Bu genç kadın, daha sonra ülkesinden alınarak bir Batı ülkesine
götürülmüş ve burada kendisine burun ve kulak nakli yapılmıştı. Bu bilinçli ve
reklam kokan operasyon sonucu genç kadın söz konusu ülkelerin yayın organlarında
ilk sıralarda haber olmuş ve olayın gündemde kalması sağlanmış ve “İslâm karşıtı
psikolojik savaşta bu dehşetengiz olay” tepe tepe kullanılmıştı.
İşte Afganistan’da yaşayan bu cahil adam, böyle bir vahşeti işleyerek
dinine ve ülkesine çok büyük zararlar vermişti. Şer odakları da bu hadiseyi çok
iyi kullanmış ve bunun gibi adamların yaptığı büyük yanlışı İslam’a mal ederek
son dine büyük bir şevk ve iştiyakla kinlerini kusmuş ve nefretle saldırmışlardı.
Elbette bu hakikat inkârcıları görevlerini yaptı. Zira kâfir ve müşrikler,
İslam düşmanlığını hep yapar ve gelecekte de mutlaka yapacaklardır.[1] Bu,
anlaşılır bir durumdur.
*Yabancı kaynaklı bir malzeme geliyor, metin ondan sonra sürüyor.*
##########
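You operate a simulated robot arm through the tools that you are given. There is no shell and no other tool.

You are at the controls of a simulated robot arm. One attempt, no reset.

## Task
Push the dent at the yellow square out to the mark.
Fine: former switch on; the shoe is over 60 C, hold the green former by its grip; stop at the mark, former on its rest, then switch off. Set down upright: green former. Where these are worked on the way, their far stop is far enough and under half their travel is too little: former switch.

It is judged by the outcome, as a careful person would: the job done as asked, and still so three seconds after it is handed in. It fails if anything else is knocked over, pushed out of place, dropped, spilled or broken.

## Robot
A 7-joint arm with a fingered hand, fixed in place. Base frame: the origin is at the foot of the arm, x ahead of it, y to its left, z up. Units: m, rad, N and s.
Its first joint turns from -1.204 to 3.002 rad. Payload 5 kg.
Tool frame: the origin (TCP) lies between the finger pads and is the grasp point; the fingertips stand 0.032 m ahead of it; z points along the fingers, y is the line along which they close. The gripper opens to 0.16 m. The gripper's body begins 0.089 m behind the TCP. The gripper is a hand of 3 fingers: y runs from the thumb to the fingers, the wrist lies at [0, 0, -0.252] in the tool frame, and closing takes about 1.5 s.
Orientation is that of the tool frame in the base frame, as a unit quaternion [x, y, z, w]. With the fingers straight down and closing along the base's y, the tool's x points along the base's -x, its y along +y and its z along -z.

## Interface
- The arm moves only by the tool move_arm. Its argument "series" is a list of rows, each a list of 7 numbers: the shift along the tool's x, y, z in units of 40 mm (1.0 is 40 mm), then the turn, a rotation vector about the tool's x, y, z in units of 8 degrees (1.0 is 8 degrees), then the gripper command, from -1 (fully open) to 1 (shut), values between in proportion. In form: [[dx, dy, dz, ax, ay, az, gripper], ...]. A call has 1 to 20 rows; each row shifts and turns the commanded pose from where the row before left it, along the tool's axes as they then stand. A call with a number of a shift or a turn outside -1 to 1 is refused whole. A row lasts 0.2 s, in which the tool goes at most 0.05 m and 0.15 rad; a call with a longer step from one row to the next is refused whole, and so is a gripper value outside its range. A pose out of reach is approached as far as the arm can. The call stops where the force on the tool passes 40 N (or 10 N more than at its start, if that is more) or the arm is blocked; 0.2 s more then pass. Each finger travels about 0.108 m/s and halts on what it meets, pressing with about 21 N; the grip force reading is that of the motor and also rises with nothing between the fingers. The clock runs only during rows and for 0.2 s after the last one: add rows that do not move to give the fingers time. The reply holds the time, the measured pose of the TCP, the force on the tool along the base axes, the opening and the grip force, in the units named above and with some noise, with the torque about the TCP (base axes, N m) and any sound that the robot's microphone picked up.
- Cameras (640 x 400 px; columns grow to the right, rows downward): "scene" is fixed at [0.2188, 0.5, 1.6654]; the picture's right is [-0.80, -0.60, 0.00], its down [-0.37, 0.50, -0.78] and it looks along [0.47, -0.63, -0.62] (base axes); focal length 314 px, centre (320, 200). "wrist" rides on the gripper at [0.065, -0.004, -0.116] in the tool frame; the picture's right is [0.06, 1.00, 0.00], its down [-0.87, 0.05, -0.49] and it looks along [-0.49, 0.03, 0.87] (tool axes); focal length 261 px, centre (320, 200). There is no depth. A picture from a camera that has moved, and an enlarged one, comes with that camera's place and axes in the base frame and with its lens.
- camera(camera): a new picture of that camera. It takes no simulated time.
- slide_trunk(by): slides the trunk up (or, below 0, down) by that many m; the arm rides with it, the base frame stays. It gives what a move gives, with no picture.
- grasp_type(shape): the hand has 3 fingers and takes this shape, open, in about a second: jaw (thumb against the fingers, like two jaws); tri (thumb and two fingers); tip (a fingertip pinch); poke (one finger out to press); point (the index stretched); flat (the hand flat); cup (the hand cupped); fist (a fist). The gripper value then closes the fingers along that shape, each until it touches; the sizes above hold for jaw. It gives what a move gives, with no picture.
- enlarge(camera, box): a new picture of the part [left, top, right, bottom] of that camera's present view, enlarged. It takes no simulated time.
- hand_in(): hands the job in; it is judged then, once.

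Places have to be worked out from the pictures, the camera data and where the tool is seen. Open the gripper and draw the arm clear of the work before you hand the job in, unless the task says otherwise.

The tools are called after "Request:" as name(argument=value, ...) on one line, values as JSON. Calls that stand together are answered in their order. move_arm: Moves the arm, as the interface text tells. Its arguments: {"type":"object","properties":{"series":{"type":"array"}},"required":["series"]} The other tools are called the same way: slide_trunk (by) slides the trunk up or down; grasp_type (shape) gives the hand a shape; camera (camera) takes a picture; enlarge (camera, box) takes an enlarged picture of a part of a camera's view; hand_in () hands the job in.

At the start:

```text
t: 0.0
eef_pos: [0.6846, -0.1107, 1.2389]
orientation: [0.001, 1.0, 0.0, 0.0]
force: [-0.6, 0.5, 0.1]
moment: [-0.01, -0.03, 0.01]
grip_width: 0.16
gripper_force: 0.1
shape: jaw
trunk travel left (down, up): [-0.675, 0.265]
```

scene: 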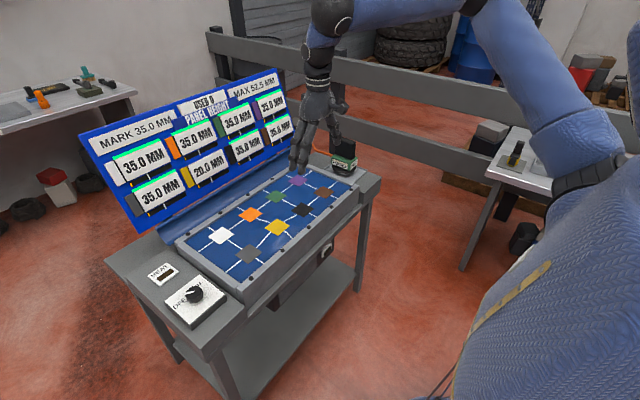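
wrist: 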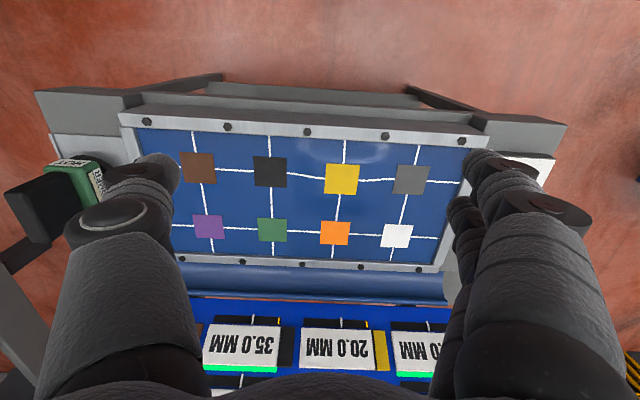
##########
Peki ya onların eline böyle bir fırsat sunanlara ne
demelidir?
“İslam, şiddeti destekliyor. İslam, vahşet dinidir. İslam, kötü bir
dindir. İslam, Ortaçağ karanlığıdır. İslâm, dogmadır. İslam, kadınlara hiçbir
hak vermemiştir. İslam gelirse sizleri de böyle keser” diyerek kara
propaganda yapan adamlara, gelininin burnunu keserek malzeme vermek niyedir?
Bu tür eylemleri kullanan kafirlerin söylemlerine haklılık kazandırmak
nedendir?
Böyle bir zulmü, İslâm’ı özümsememiş cahil bir müslüman işlemişse ona
karşı tepki göstermek ve bu yanlışa hep birlikte cephe almak tüm mü’minlerin
görevi değil midir?
İslam’ın ne kayınpederlere ne de eşlere böyle bir hak vermediğini tüm
dünyaya gür sesle haykırmak gerekmez midir?
İslam hukukunda böyle bir cezalandırma yönteminin bulunmadığını sesli,
görüntülü ve yazılı medya organları aracılığıyla durmaksızın ilan etmek icap
etmez midir?
Bu uygulamanın münferit bir hadise olduğunu ve o toplumun yanlış
geleneklerinden/ örflerinden kaynaklandığını tüm dünyaya etkili bir şekilde
duyurmak gerekmez midir?
Yapılan bu vahşetin bir daha tekrarlanmaması için İslam’a çok büyük zarar
veren bu kişiye cezaî yaptırımların uygulanması savunmak İslam İşbirliği
Teşkilatı’na veya benzeri STK’lara ve tüm mü’minlere düşmez mi?
Bu gaddarlığı yapan adama
yaptığının nelere mal olduğunu, gelecekte İslam’ı seçmesi muhtemel kimselerin
artık onun bu davranışı yüzünden İslam’dan nefret etmeye başladıklarını
söylemek, o şahsı ve içinde yaşadığı toplumu uyarmak ve bilinçlendirmek
gerekmez mi?
Suçluya değil ilkeye sahip çıkmak, zalime dur deyip mazlumun yanında yer
almak, yüce dinimiz İslam’ı ve zavallı/çaresiz/kimsesiz kadınları bu tür
saldırılardan korumak tüm mü’minlerin ödevi değil midir?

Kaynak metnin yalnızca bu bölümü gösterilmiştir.